‘We’re Still In’
Foreign Policy
U.S. President Joe Biden apologized to Ukrainian President Volodymyr Zelensky in Paris on Friday for the monthslong congressional delay in approving the latest U.S. aid package. The meeting, on the sidelines of D-Day commemoration events, was their first face-to-face encounter since Zelensky visited Washington last December to request greater military support.
U.S. Republicans—some who directly opposed sending additional aid to Ukraine and others who wanted the funding package, which also earmarked billions of dollars in aid for Israel, to include additional money for security at the U.S. southern border—had stalled the nearly $61 billion aid deal for months before passing the package in April. “I apologize for those weeks of not knowing what’s going to happen in terms of funding,” Biden told Zelensky, adding that “we’re still in. Completely. Thoroughly.”
Biden also announced a new $225 million tranche to help Kyiv reconstruct its electric grid, which has been decimated by Russian attacks in recent months. The package also includes air defense interceptors, artillery ammunition, and other critical capabilities to strengthen Ukraine’s war effort. Zelensky, in turn, likened U.S. support to Washington’s efforts in Europe during World War II. On Thursday, amid events marking the 80th anniversary of the Normandy landings, Biden gave an interview to ABC World News in which he called Russian President Vladimir Putin “a dictator” and drew parallels between Moscow’s invasion of Ukraine and the actions of Nazi Germany.
“The struggle between a dictatorship and freedom is unending,” Biden said. “To surrender to bullies, to bow down to dictators is simply unthinkable. Were we to do that, it means we would be forgetting what happened here on these hallowed beaches.”

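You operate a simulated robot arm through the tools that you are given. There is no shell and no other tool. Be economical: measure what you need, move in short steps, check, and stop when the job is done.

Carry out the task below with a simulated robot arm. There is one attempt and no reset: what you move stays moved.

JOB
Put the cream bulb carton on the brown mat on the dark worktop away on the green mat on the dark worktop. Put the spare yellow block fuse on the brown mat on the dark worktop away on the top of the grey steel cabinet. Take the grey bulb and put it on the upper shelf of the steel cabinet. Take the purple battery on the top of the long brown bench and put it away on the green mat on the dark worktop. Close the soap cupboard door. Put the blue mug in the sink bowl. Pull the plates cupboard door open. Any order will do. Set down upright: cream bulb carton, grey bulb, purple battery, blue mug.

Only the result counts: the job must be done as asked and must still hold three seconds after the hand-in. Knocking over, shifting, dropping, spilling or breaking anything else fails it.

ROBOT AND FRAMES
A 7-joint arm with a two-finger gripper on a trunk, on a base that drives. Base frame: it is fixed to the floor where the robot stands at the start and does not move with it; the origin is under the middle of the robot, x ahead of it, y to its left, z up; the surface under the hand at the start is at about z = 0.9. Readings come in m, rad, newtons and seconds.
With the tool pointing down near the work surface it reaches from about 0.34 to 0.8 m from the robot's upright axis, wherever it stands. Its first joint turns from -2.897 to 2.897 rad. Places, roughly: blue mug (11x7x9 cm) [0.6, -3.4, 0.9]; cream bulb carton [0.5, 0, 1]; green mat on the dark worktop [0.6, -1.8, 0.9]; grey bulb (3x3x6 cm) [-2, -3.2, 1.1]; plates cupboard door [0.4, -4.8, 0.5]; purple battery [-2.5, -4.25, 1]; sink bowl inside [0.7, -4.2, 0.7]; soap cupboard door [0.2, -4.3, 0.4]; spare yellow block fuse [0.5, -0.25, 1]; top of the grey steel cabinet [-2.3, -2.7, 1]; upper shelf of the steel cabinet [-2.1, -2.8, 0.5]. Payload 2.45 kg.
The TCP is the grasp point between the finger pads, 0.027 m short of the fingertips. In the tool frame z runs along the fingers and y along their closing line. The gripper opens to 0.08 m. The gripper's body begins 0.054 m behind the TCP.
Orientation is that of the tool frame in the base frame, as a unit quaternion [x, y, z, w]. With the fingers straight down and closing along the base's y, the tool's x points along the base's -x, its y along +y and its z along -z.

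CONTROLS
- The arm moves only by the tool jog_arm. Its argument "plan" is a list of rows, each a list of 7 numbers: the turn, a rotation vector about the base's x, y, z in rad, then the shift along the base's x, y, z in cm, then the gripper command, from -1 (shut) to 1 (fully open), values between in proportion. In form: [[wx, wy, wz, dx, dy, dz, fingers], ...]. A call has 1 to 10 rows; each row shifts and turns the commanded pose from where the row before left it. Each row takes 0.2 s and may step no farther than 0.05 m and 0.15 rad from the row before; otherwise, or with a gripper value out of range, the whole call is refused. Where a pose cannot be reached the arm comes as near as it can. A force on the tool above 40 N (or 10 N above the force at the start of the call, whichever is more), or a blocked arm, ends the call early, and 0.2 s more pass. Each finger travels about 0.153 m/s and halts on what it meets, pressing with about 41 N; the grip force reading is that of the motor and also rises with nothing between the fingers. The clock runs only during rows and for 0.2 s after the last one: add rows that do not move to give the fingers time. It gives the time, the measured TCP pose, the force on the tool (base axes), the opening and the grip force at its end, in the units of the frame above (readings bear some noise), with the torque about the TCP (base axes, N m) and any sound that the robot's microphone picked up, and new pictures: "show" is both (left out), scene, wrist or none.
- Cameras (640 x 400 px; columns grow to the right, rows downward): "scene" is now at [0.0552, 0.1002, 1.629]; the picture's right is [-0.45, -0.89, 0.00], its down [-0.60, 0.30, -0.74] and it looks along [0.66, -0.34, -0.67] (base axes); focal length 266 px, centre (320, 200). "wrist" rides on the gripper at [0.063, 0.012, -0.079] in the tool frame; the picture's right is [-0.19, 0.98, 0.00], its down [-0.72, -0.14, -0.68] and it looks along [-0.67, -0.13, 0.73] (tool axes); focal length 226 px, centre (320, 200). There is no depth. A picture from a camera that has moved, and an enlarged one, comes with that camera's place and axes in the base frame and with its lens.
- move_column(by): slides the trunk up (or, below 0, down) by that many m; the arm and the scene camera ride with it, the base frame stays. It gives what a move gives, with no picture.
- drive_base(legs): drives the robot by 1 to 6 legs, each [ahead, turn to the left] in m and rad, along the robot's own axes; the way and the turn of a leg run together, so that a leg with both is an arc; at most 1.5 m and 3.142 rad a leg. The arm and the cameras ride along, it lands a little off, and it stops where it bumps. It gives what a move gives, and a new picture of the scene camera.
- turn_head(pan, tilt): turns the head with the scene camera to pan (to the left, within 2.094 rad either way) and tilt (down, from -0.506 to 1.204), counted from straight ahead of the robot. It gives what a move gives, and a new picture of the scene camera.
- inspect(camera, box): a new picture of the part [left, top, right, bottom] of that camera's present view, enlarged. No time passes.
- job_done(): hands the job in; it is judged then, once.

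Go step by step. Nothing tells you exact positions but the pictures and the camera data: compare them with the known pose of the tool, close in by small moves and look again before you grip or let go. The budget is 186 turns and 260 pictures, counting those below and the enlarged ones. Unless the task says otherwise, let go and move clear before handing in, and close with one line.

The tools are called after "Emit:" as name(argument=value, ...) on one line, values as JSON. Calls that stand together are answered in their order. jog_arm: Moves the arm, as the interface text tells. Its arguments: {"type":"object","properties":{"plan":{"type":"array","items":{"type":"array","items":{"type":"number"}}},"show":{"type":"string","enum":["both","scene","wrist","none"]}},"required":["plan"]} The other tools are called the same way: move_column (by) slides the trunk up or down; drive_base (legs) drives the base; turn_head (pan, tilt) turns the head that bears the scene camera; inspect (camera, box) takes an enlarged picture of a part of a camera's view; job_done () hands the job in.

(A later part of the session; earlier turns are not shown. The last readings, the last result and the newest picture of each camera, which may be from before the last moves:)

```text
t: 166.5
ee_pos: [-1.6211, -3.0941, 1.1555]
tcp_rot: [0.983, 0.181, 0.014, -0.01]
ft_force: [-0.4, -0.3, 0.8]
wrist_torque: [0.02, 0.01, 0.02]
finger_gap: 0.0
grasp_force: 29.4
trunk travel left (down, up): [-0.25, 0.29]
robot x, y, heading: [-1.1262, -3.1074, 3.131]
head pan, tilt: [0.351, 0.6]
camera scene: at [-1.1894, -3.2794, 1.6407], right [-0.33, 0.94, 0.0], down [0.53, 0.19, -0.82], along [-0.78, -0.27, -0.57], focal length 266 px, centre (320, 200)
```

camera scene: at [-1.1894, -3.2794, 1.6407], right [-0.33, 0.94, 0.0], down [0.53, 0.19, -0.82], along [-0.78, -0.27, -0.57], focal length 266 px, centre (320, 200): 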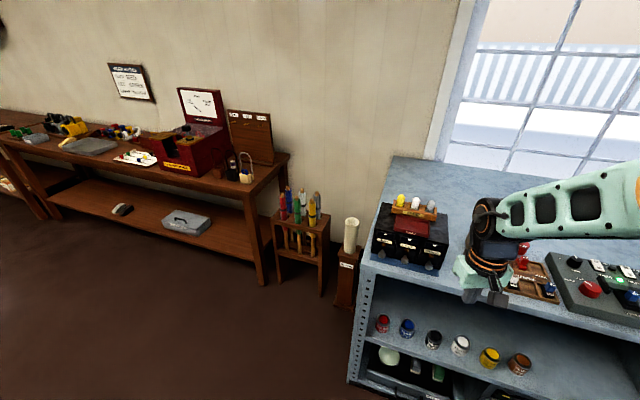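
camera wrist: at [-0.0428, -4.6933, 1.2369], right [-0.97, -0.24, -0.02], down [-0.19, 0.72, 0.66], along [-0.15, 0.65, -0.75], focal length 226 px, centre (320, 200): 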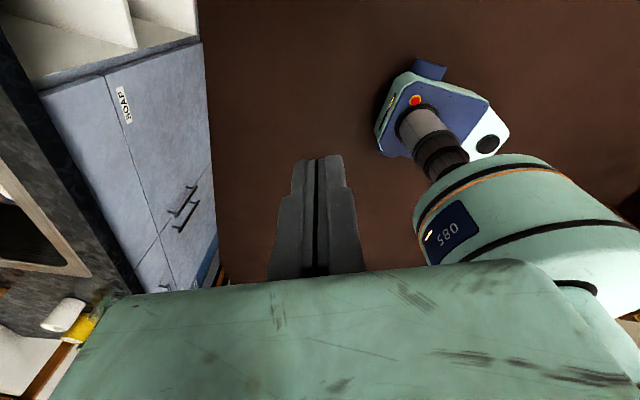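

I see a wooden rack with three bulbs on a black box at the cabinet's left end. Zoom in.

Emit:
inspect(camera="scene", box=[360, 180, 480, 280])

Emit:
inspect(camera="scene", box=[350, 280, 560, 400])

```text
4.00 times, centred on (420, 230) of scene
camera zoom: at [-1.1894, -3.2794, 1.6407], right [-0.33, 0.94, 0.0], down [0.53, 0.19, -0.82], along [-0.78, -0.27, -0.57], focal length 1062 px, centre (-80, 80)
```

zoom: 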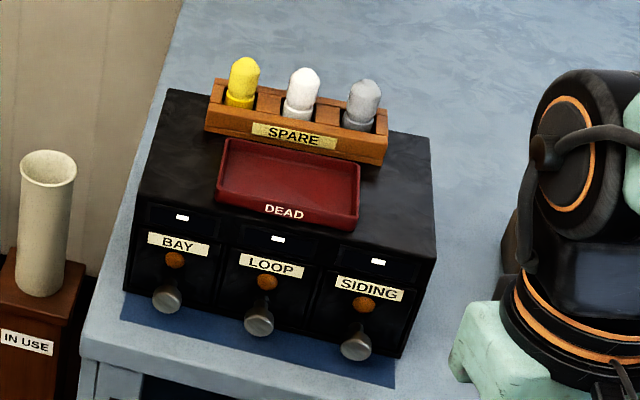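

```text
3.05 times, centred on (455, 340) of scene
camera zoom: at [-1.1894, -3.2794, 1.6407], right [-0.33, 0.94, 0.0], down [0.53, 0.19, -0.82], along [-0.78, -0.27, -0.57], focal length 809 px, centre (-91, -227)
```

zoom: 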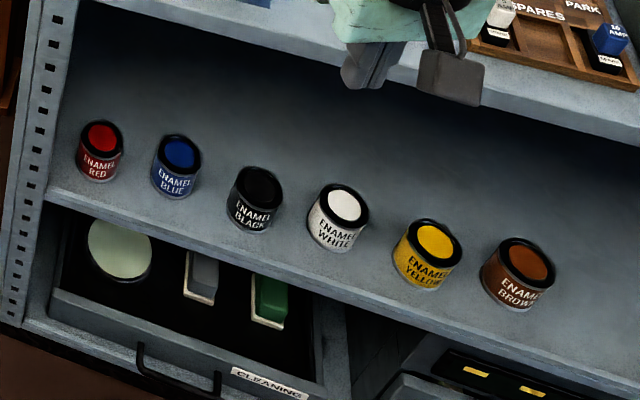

Zelensky and Biden will meet again next week at the G-7 summit in Italy, where they will discuss using frozen Russian assets to provide Kyiv with $50 billion in aid. The United States is by far Ukraine’s biggest military supplier. Last week, Biden granted Kyiv permission to use U.S.-supplied weapons to target military sites inside Russian territory near Ukraine’s Kharkiv region so long as the operations are in self-defense. The decision, which Germany quickly copied, comes as Moscow has renewed attacks on Kharkiv, Ukraine’s second-largest city, in recent weeks. Kharkiv is located around 25 miles from the Russian border.
In response, Putin warned Washington and its allies on Wednesday that he could deploy weapons to countries within striking distance of the West and that the United States should not assume that Russia will always rule out using nuclear weapons. While at the St. Petersburg International Economic Forum on Friday, though, Putin said there was no need for nuclear warfareright now.